In that conversation Milteer confided that the killing of Kennedy “was in the working;” that the president could be killed “[f]rom an office building with a high-powered rifle;” that the rifle could be “disassemble[d]” to get it into the building; and that “[t]hey will pick up somebody within hours afterward, if anything like that would happen, just to throw the public off.” (Excerpts from the transcript of the conversation are set forth below at the end of this article.)

FBI Investigation

Miami police promptly notified the Secret Service and the FBI of Milteer’s remarks, giving them transcripts of the recorded conversation. The Secret Service and the FBI both quickly opened files on the matter, hastily investigated Milteer and within a few days—and prior to the assassination—closed those files.

Five full days after the JFK assassination, on Nov. 27, 1963, the FBI interviewed Milteer. The FBI’s official report of that interview is one and one-half pages long, consisting of six terse paragraphs, only one of which relates to the assassination. Shockingly, during the interview Milteer was not interrogated about his previously recorded statements to Somersett regarding plans to murder the president. Milteer was not even asked the vital question of what he knew of or had heard about any plots against President Kennedy. Unlike many other witnesses, Milteer was not asked where he was on Nov. 22, 1963.

There is no mention of Joseph Milteer in the Warren Report or the 26 volumes of exhibits published by the Warren Commission, and for years both the Secret Service and the FBI kept secret as much as they could about Milteer.

The public did not find out about Milteer’s recorded conversation with Somersett until three years after the assassination, when Miami police gave a transcript of that conversation to Bill Barry, a local newspaper reporter. It is said that Miami police decided to release the transcript because they realized the striking similarities between what Milteer said would happen and the Warren Report version of what did happen.
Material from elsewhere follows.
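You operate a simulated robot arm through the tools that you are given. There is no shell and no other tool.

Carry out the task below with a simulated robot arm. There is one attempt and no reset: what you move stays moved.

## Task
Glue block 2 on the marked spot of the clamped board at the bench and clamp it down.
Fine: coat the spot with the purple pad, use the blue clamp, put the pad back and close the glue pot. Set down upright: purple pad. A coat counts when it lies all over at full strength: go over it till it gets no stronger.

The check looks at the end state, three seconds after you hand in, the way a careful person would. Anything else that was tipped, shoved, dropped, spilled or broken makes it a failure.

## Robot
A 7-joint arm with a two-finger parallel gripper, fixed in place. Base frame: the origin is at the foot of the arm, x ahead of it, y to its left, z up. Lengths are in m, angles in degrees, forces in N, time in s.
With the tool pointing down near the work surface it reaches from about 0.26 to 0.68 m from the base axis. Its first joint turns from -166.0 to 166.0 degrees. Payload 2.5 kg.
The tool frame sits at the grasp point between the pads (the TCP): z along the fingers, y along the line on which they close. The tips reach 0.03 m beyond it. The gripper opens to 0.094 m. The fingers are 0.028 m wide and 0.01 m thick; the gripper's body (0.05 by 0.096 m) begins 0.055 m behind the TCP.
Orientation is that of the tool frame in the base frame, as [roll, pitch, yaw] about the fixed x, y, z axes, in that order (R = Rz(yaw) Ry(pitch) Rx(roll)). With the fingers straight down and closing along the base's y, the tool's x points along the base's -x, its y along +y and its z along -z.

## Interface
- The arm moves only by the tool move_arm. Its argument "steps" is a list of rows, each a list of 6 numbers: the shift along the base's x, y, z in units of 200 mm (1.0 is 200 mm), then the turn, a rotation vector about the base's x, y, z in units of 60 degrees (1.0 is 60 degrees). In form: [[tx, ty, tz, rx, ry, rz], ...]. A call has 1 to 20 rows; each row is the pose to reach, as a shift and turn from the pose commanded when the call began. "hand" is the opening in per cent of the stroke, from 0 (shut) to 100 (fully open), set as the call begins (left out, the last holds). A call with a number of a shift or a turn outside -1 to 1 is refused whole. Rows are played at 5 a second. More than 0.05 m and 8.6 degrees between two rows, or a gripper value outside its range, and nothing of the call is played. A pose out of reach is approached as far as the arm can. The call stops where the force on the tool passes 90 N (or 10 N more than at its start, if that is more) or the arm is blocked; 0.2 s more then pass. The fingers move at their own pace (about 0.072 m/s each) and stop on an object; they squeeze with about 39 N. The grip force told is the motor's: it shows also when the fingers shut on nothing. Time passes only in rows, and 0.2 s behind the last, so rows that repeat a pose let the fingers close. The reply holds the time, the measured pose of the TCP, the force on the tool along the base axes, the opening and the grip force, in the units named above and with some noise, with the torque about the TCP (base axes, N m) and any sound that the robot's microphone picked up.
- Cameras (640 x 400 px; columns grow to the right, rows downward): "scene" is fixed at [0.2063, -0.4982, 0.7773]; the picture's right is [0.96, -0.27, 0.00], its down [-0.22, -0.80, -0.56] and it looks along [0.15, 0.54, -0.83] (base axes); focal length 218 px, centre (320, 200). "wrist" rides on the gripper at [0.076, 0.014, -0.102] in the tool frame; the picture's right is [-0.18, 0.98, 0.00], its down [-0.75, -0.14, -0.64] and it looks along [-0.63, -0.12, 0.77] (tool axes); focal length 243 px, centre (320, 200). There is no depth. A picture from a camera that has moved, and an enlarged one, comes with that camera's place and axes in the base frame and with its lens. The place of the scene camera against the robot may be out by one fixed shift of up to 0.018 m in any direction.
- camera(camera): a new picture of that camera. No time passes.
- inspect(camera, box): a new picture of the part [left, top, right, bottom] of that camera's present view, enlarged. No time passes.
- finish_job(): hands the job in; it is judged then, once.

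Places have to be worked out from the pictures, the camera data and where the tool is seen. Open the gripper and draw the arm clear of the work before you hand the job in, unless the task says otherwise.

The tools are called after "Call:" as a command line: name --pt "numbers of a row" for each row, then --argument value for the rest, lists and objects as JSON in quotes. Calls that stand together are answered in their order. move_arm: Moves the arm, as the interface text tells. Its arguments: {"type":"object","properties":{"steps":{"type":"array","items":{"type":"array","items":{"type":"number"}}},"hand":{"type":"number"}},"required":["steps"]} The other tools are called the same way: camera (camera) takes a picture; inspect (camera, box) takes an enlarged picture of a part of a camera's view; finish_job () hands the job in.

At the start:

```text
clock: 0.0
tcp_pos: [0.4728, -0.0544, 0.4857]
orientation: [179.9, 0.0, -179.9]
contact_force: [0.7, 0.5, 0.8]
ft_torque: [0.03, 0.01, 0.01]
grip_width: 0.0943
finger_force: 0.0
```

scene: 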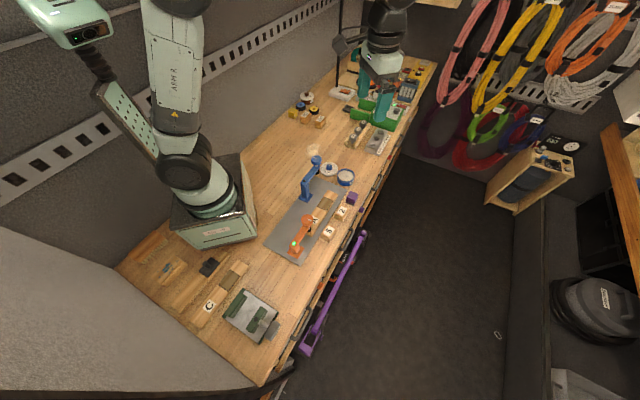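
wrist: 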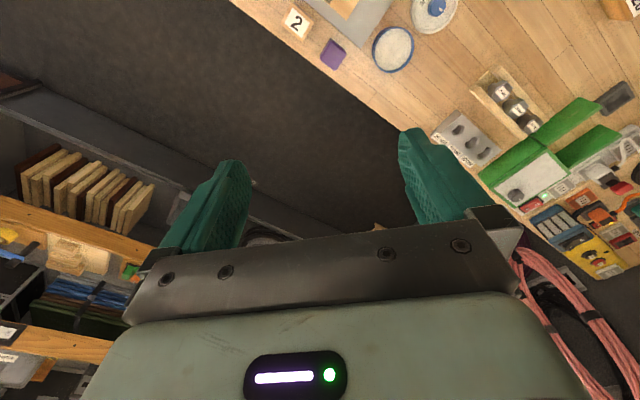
On Feb. 2, 1967, Barry published an article in The Miami News newspaper which discussed Milteer (without revealing his name) and quoted from the transcript of that conversation. In 1971 the entire transcript was published in Harold Weisberg’s book Frame-Up, and, for the first time, Milteer’s name was publicly revealed. Soon assassination scholars were suggesting that Milteer could be seen in a photograph taken in Dealey Plaza shortly before the president was murdered. Milteer, it was claimed, was the sixtyish, unsmiling man standing on the sidewalk with other spectators watching the presidential limousine as it drove past them a minute before the assassination. The spectator alleged to be Milteer is easy to spot: immediately to his right is a taller man wearing a dark hat, coat, and necktie.

 

Assassinations Committee Investigation

In 1978, the U.S. House of Representatives Assassinations Committee conducted a limited investigation of Milteer and published a portion of the transcript of Milteer’s recorded conversation with Somersett. As part of its investigation, the Assassinations Committee endeavored to determine whether Milteer had been photographed in Dealey Plaza. The Committee did not investigate the independent, more basic question of whether Milteer was in Dallas on Nov. 22, 1963.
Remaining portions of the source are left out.